* Source passage:

Netanyahu spent years undermining Israel’s ties with the Democrats. Now he appears to have sparked a seismic shift among Republicans too

 

Haaretz

 

On Friday, June 20, at about 3:30 P.M., Donald Trump said ‘Okay.’

 

The U.S. president informed the Pentagon that they had a green light to attack the nuclear sites in Iran. The day leading up to the decision had been critical. All options were weighed. The president received an intelligence briefing and spoke with his advisers in the White House for an hour. Afterward, he lunched with Steve Bannon, who holds no official position in the administration. He was given two hours to whisper in the president’s ear.

 

Bannon, who ran Trump’s first presidential campaign in 2016, is one of the two architects of the burgeoning populist movement, alongside Tucker Carlson. He made the pilgrimage to the White House to urge Trump not to be dragged by those ‘pushing him toward war with Iran’ – chief among them, Prime Minister Benjamin Netanyahu.

 

In a subsequent interview with The New York Times, Bannon didn’t conceal his disdain for the Israeli leader, whom he depicted as a warmonger who was leading Trump into war by exaggerating the Iranian nuclear threat. ‘You [Netanyahu] started a war, you started a conflict while you don’t have the military capability to end it, and you have to depend upon us,’ Bannon said.

 

President Trump shouldn’t have to come in and play cleanup for the Israelis, he is quoted as saying.

 

Since 1948, support for Israel has been a consensus issue for both parties in the United States. In 1962, President John F. Kennedy gave voice to this approach, telling then-Foreign Minister Golda Meir: ‘The United States has a special relationship with Israel in the Middle East, really comparable only to that which it has with Britain over a wide range of world affairs.’

 

But Netanyahu has worked systematically for over a decade to erode, and even sever, the relationship with the Democratic Party and its voters. Now, it appears, he’s made a large contribution to fomenting a tectonic change in Republican public opinion.

 

A seminal moment in Israel’s rupture with the Democratic Party was Netanyahu’s 2015 speech in Congress, when he was invited by members of the Grand Old Party to attack the nuclear agreement President Barack Obama’s administration had negotiated. That conscious choice to burn bridges with the Democratic Party resulted in the backlash that was already apparent during the fighting with Gaza in May 2021 (Operation Guardian of the Walls), when a host of public opinion surveys showed support for Israel among Democrats falling below 50 percent for the first time. The downward spiral has continued unabated since.

 

A Pew Research Center survey conducted in March revealed Israel’s gloomy position in the United States among all respondents. Even though Republicans overall still support Israel, the shift becomes apparent in the below-50 age bracket. In 2022, a Pew survey found that 63 percent of under-50 Republicans held a positive view of Israel. In the March survey, only 48 percent said they held a positive view of Israel, with 50 percent saying they didn’t.

* Dataset extract:
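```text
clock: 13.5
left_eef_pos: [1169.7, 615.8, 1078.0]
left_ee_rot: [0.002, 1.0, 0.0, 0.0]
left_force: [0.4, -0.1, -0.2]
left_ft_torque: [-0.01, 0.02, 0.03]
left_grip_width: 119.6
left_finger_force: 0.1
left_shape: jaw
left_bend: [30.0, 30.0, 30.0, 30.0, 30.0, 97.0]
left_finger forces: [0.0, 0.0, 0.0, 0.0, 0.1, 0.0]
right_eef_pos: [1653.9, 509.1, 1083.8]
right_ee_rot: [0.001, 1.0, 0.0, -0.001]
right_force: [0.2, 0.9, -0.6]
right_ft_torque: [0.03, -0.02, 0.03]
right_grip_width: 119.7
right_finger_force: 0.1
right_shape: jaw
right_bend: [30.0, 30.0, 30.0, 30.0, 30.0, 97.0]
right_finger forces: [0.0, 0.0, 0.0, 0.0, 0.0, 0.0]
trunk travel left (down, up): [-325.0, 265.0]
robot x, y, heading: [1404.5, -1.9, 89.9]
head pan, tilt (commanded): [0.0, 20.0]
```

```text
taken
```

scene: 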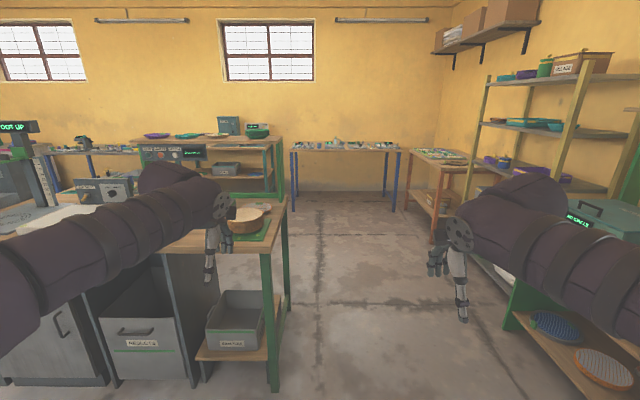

* Objectives:
- a) Write out the source passage from "On Friday, June" to "Minister Benjamin Netanyahu.", both included.
- b) Take up the source passage again after its last words.

* Per-task answers:
- a)
On Friday, June 20, at about 3:30 P.M., Donald Trump said ‘Okay.’

 

The U.S. president informed the Pentagon that they had a green light to attack the nuclear sites in Iran. The day leading up to the decision had been critical. All options were weighed. The president received an intelligence briefing and spoke with his advisers in the White House for an hour. Afterward, he lunched with Steve Bannon, who holds no official position in the administration. He was given two hours to whisper in the president’s ear.

 

Bannon, who ran Trump’s first presidential campaign in 2016, is one of the two architects of the burgeoning populist movement, alongside Tucker Carlson. He made the pilgrimage to the White House to urge Trump not to be dragged by those ‘pushing him toward war with Iran’ – chief among them, Prime Minister Benjamin Netanyahu.

- b)
When President Joe Biden, a Democrat, allied himself firmly and unequivocally with Israel, citing its right to defend itself, he drew flak from within his party. Biden, like two other longtime Democratic leaders – Nancy Pelosi in the House and Chuck Schumer in the Senate – expressed the attitude of the baby boomer generation, which views Israel as a small, courageous democracy in need of assistance. ‘A miracle,’ Biden called the country.

 

Trump is neither an idealist nor a sentimentalist about Israel, but the 79-year-old president is also a baby boomer. He too clings to an image of Israel from other times, and he will likely be the last president from his generation. The Republicans waiting in line espouse a different worldview.

 

A decade after Trump entered politics, in the summer of 2015, redefining Republican foreign policy, the MAGA movement he leads is in the throes of a fierce debate over Israel. The issue had arisen before, after October 7, but the movement’s leadership generally maintained a posture of ambiguity. Over the past year, as the war in the Middle East expanded, the Trumpist movement started discussing Israel with greater openness.

 

Trump’s vice president, JD Vance, who is considered a prominent intellectual within the movement, tried to redefine the slogan ‘America First’ in a speech he delivered in May 2024 at the Quincy Institute for Responsible Statecraft, a Washington, D.C.-based think tank. Vance was careful not to rile evangelicals, who also constitute an important part of the Republican base.

 

Israel was no longer ‘the only democracy in the Middle East’ that espouses ‘shared values.’ Instead, Vance lumped Israel together with the ‘Sunni Muslim states’ as important allies. ‘Israel, with the Sunni nations, can actually police their region of the world. That allows us to spend less time and less resources in the Middle East.’ It’s also noteworthy that the Heritage Foundation, which formulated much of Trump’s policy, is calling for a gradual phasing out of aid to Israel.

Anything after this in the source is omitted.